When William Faulkner won the Nobel Prize for Literature he said in his acceptance speech –
It is his [the poet’s, the writer’s] privilege to help man endure by lifting his heart, by reminding him of the courage and honor and hope and pride and compassion and pity and sacrifice which have been the glory of his past.
Ten years later Faulkner said something that may strike some of you as odd. Not because it is an odd quote, but because in context to the web it isn’t talked about much. Although this may not be your cup of tea — though I am sure you will agree with it — I implore the small handful of you that do connect with this quote to read on and then to take action.
Really the writer doesn’t want success….He knows he has a short span of life, and that the day will come when he must pass through the wall of oblivion, and he wants to leave a scratch on that wall — Kilroy was here — that somebody a hundered, or a thousand years later will see.
Calling All Writers
This is a plea to those of you who already feel the tension of poor content and the desire to abandon what the blogosphere has taught is right and wrong in writing for the web. This is a plea to instead create something great. Something that is — ultimately — worth reading.
Why? Because I want to read what you have to say. And if I were a betting man, I would wager than many others do too.
My Journey
A few weeks ago I wrote about my goal to personally reinvent my weblog publishing stereotype. As a blogger I was faced with the dilemma of fifty million other voices telling me by word or example how I ought to write. Those voices were choking out any life I may have imparted through my use of the English language.
I wish I had started blogging before it was popular and before you could make money doing it. I also wish that for the first six months of writing my first blog I hadn’t read anyone else’s site, so I could have discovered my own voice, my own rhythm and my own niche.

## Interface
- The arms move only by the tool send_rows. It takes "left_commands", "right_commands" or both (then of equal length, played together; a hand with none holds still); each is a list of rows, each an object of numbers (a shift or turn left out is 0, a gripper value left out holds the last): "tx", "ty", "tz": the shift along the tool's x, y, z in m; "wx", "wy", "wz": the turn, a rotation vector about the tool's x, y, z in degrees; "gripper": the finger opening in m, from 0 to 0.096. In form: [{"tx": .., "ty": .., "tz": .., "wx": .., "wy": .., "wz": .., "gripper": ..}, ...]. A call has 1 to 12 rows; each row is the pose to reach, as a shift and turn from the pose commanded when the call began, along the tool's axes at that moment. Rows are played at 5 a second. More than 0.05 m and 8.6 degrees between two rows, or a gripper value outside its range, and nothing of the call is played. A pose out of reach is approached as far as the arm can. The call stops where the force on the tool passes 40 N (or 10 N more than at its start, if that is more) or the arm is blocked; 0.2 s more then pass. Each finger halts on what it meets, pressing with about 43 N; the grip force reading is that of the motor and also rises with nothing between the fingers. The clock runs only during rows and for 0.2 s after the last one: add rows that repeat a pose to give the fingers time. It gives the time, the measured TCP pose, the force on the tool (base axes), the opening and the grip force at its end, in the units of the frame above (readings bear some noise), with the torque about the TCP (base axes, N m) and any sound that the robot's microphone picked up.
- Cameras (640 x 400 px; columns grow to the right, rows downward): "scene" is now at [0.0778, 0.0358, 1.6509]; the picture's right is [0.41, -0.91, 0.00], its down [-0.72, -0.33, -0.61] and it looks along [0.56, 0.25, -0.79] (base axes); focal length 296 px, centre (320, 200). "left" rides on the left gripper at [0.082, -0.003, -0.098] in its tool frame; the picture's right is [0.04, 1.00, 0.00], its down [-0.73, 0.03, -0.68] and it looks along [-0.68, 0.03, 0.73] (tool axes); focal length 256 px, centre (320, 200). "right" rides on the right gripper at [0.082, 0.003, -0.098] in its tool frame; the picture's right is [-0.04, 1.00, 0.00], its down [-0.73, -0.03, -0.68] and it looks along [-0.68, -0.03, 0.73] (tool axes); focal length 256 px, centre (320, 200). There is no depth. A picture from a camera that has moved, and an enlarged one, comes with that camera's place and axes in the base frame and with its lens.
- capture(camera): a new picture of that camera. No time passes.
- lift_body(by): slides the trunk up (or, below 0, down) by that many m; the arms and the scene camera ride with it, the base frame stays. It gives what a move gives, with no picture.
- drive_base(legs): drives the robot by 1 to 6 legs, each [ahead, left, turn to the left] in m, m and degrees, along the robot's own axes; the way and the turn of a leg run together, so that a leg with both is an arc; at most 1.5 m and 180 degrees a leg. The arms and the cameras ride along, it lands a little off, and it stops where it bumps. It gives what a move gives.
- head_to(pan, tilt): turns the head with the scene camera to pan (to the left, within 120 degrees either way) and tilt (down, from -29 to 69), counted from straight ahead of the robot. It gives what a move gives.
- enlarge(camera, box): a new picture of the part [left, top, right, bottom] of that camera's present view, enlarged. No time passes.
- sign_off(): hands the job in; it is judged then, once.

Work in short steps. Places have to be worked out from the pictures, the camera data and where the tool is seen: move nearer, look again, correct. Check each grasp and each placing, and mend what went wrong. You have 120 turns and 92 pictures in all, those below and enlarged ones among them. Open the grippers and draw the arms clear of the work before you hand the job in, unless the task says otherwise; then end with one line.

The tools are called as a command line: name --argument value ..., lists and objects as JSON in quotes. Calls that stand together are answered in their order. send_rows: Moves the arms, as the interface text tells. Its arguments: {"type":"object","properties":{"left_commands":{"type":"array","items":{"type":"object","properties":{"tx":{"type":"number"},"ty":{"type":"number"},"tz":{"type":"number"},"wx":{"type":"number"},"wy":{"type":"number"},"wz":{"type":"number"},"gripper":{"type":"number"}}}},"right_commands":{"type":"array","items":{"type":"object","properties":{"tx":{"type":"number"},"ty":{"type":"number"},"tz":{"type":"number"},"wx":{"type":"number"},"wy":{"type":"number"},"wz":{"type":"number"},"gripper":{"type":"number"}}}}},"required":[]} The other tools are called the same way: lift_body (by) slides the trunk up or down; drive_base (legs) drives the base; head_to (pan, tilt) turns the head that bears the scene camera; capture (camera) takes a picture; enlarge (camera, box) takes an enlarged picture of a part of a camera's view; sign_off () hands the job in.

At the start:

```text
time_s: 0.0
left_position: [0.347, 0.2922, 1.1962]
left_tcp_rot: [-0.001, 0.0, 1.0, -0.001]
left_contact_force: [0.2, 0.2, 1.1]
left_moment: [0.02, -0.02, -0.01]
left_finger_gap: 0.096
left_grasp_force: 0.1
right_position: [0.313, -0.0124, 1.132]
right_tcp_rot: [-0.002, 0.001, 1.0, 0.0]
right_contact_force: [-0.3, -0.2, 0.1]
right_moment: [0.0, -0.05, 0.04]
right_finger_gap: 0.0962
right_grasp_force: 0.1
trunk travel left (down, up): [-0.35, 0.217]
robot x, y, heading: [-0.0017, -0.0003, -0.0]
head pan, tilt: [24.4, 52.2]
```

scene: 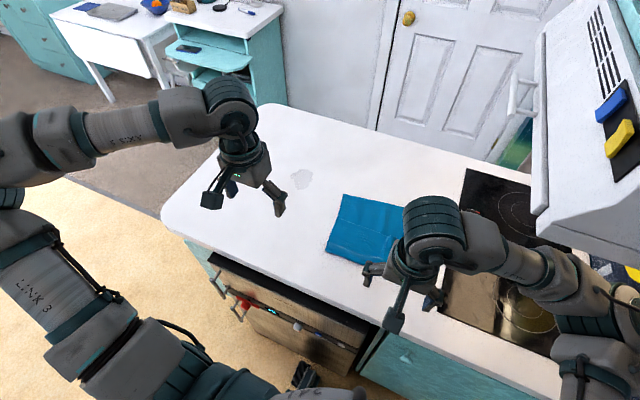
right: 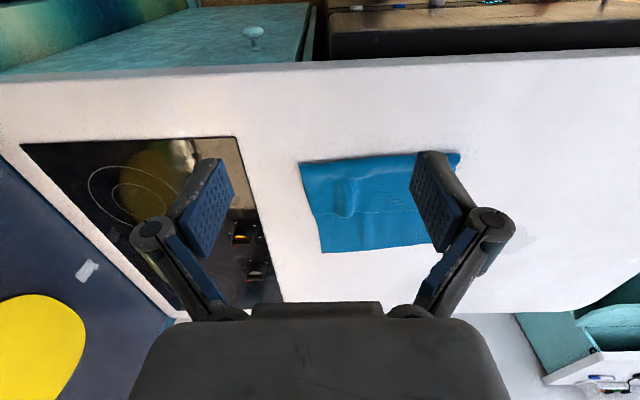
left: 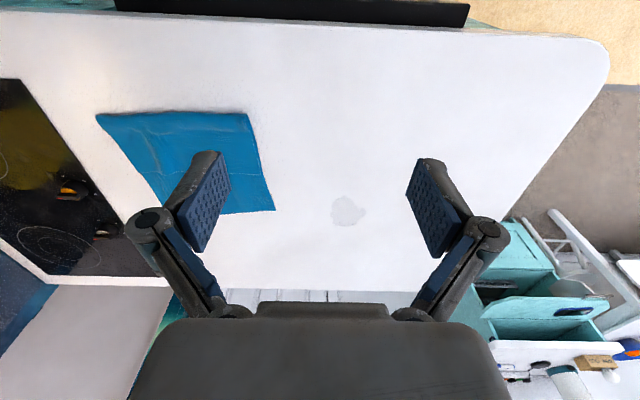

Instead I read every how to out there and studied all the popular blogs. They all told me to publish easily scannable posts. To use the right keywords and create outstanding post titles. That may be fine for them, but to me that’s not writing. And I want to write.
There is an issue that supersedes our niche, our audience, our focus and our topic. That issue is content.
Content Does Not Equal Topic
Quality content is not dependent upon its topic. You may write with regard to any subject you choose. It is how you write that matters.
Amber Simmons articulated this point –
The distinction I make between “content” and “copy” is my own: I don’t pretend this is an industry standard. But we all know copy when we read it: it’s the marketing fluff that serves no purpose but to take up space. It doublespeaks and obfuscates. It’s the inflated speech of the politician using many words to say nothing, the sales pitch of the greasy used-car cretin whose crafty euphemisms try to disguise the fact that his product sucks. […]
Content, on the other hand, fills a real need: it establishes emotional connections between people. The writing has heart and spirit; it has something to say and the wherewithal to stand up and say it. Content is the stuff readers want to read […] Content is thoughtful, personable, and faithfully written. It hooks the reader and draws him in. […] It delivers what it promises and delights the attentive reader.
Don’t Give In
I used to sit down once a week on Sunday afternoon with a paper or a magazine and read just a few articles. And that was it. My whole week contained less than 1% the “journalism” consumption I am now faced with.
The problem of having so much incoming information is that people now skim and speed read 100+ articles and blog posts every day. And we, as the writers, are allowing them to continue by creating content that only highlight the points and a few quick facts without any substance. We are saying it is OK to skim our site. Thus fattening the problem of poor content creation.
Writing With Mustard
An article without passion is like meat with no mustard; insipid. (From Anatole France)
The pivotal hinge upon which a well written article that will engage and move your readers swings is emotion. And ultimately, it’s you.
Hemingway said,
All good books are alike in that they are truer than if they had really happened and after you are finished reading one you will feel that all that happened to you and afterwards it all belong to you; the good and the bad the ecstasy, the remorse and sorrow, the people and the places and how the weather was. If you can get so that you can give that to people, then you are a writer.
Writing a quality weblog article is different than writing a classic book, but the principles are the same. Seek to engage your readers and give them something worth their time and thoughts.
Kilroy Was Here
You can sit in Starbucks, hit a few keystrokes and moments later your thoughts and opinions are available to readers all across the globe. This is a privilege and opportunity unprecedented in the history of civilization. You literally have the ability to influence young and old alike in every continent on the planet.
Therefore the question becomes not “What will you write about?” but rather, “What will you say?”
If you are writing a review, posting a personal update or interviewing a photographer; do it in such a way as to let the internet users of our grandchildren’s generation know that Kilroy was here.